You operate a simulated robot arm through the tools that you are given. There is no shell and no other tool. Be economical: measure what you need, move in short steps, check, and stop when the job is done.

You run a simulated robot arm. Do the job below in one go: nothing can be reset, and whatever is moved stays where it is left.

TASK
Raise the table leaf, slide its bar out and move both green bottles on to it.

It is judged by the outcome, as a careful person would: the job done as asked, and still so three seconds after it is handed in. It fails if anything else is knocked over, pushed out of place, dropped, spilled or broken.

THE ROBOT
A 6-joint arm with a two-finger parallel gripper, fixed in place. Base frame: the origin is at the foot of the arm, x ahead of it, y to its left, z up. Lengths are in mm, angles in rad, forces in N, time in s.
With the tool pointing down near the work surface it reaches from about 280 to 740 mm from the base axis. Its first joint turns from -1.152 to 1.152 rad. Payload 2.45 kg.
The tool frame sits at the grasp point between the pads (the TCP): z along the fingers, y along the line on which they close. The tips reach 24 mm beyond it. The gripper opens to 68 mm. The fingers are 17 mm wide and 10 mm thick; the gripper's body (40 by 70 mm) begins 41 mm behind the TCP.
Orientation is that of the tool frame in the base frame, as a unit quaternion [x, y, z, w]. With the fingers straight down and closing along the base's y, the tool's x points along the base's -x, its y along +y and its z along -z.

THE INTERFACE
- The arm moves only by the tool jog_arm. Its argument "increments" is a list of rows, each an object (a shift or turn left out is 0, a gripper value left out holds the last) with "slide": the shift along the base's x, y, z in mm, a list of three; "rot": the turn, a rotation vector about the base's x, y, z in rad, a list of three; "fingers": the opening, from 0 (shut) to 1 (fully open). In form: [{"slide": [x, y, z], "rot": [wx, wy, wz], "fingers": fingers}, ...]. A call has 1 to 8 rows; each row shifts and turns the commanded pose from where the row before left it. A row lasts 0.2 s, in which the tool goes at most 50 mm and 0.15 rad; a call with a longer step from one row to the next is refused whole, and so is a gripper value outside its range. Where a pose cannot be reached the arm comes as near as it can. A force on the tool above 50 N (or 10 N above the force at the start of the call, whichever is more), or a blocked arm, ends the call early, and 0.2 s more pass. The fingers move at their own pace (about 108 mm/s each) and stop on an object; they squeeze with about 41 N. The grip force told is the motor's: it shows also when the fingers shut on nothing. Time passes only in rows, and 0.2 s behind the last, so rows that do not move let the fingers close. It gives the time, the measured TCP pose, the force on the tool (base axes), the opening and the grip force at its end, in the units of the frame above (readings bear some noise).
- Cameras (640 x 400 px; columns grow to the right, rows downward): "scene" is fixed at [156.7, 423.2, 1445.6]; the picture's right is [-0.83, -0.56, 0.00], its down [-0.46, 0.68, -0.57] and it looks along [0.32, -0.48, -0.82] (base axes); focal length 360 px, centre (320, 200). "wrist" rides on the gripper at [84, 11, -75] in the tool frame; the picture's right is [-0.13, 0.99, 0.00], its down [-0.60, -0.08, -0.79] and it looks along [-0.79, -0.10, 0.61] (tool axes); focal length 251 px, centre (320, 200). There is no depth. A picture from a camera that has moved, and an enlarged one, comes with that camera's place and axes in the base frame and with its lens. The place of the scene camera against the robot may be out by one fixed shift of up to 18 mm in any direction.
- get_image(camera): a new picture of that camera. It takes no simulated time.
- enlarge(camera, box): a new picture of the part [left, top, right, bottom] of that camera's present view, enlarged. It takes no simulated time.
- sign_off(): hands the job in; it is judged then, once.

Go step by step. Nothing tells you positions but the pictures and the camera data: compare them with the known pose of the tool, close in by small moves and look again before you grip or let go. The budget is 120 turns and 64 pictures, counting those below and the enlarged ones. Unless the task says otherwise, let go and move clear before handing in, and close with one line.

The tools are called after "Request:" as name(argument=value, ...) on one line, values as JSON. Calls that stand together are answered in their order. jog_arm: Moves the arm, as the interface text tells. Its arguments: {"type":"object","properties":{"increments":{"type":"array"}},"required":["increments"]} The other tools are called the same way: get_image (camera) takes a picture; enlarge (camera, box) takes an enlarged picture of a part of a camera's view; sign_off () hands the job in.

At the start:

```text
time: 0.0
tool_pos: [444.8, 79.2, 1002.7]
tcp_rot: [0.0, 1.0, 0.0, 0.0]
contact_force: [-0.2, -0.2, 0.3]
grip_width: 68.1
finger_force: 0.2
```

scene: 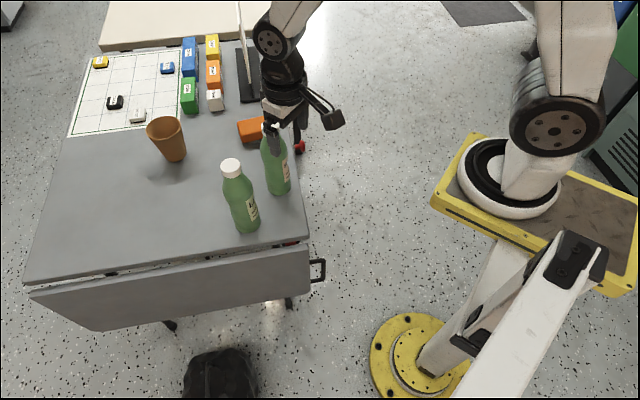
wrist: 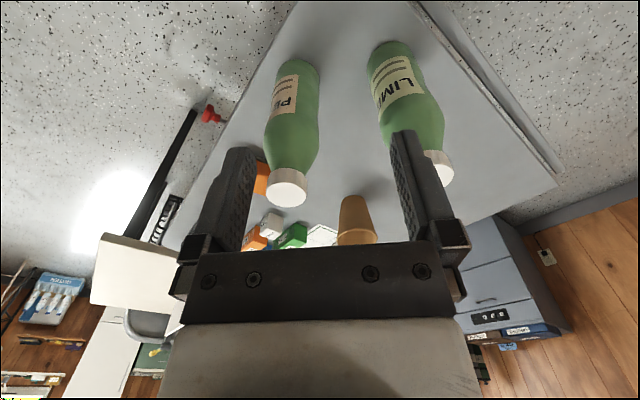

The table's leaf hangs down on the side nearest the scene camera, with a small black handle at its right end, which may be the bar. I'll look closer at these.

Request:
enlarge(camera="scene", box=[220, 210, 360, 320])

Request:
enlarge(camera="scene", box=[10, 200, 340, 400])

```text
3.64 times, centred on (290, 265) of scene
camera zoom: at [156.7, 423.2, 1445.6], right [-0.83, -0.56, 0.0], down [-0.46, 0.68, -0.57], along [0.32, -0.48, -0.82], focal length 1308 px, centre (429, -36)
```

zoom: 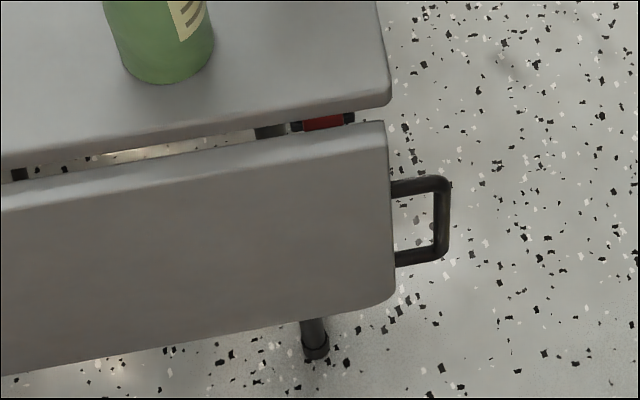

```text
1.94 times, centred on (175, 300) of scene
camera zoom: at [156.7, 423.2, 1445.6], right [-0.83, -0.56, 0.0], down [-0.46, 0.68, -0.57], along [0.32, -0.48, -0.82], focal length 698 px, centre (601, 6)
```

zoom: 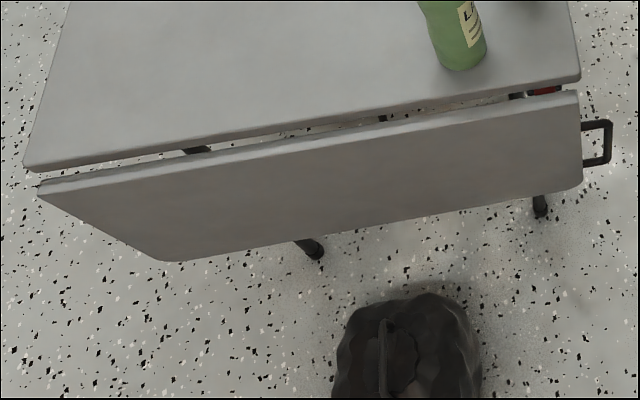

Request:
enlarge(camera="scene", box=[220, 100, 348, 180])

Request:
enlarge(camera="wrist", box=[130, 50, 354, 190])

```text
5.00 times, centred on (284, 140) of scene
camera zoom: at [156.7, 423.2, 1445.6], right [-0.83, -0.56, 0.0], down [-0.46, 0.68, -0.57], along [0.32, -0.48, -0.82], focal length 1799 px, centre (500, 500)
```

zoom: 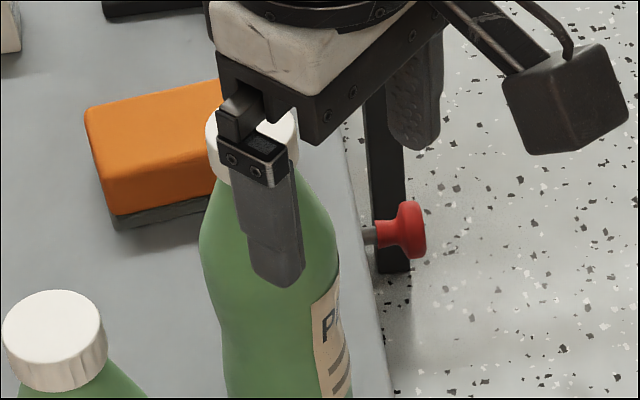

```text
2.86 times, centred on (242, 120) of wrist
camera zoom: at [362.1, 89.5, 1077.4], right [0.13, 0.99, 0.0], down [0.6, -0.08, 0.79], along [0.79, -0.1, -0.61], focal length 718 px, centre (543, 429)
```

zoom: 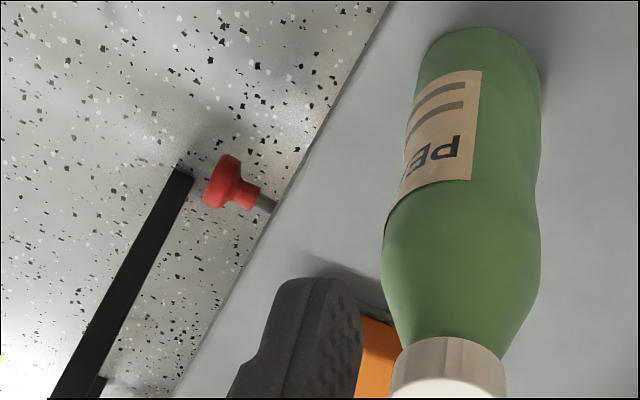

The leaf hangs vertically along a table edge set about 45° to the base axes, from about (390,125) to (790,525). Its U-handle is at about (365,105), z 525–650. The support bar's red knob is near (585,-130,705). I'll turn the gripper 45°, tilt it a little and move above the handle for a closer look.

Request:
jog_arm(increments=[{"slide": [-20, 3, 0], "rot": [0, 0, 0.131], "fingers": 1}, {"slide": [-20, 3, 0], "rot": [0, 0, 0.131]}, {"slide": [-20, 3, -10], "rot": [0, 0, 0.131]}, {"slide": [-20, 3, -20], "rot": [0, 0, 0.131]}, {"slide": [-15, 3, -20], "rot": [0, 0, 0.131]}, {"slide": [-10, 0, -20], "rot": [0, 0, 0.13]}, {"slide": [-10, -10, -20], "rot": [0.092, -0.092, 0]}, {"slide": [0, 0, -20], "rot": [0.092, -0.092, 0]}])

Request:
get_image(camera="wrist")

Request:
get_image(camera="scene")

+++

Using the listing above, work out how many of its lines include "simulated", and give only the result.

4